> TASK
Locate all lines with the word "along". Copy them.

(Collection entries)
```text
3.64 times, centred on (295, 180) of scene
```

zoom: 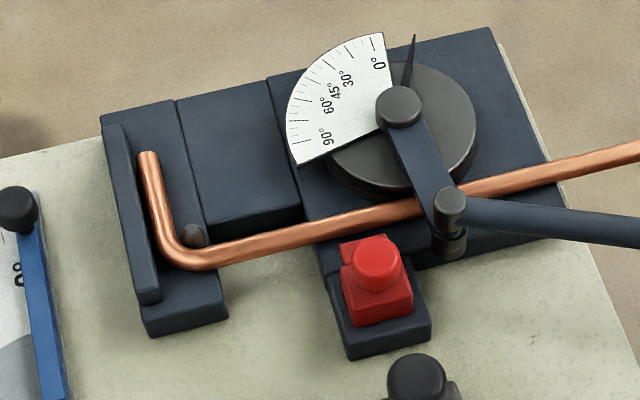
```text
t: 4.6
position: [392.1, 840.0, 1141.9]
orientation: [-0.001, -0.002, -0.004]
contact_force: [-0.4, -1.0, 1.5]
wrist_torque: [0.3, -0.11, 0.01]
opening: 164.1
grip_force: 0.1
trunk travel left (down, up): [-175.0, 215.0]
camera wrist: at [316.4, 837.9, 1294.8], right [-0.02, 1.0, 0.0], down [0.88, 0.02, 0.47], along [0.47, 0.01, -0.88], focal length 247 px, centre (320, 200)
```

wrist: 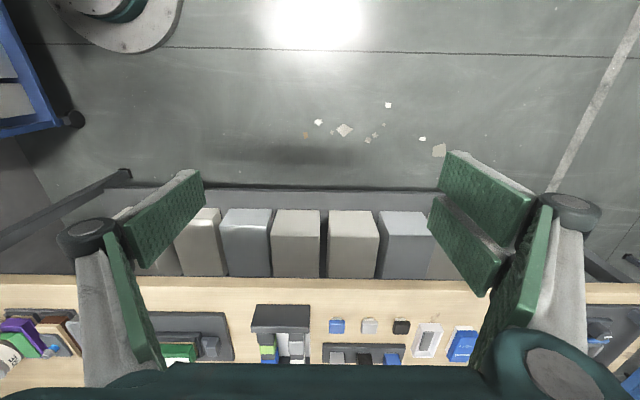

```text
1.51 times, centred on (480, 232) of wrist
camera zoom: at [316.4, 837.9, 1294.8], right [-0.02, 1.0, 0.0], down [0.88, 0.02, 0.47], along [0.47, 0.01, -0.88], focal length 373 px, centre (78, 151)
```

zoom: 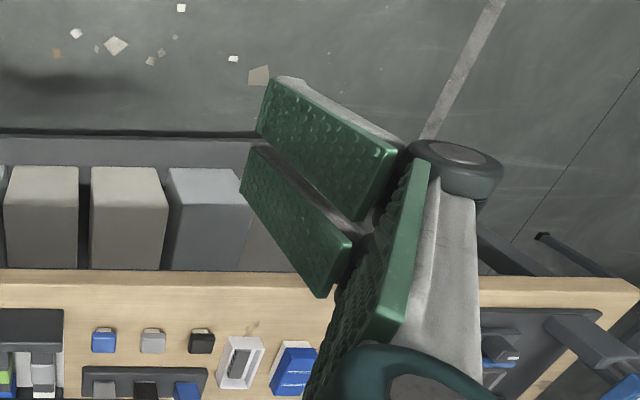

> RESPONSE
camera wrist: at [316.4, 837.9, 1294.8], right [-0.02, 1.0, 0.0], down [0.88, 0.02, 0.47], along [0.47, 0.01, -0.88], focal length 247 px, centre (320, 200)
camera zoom: at [316.4, 837.9, 1294.8], right [-0.02, 1.0, 0.0], down [0.88, 0.02, 0.47], along [0.47, 0.01, -0.88], focal length 373 px, centre (78, 151)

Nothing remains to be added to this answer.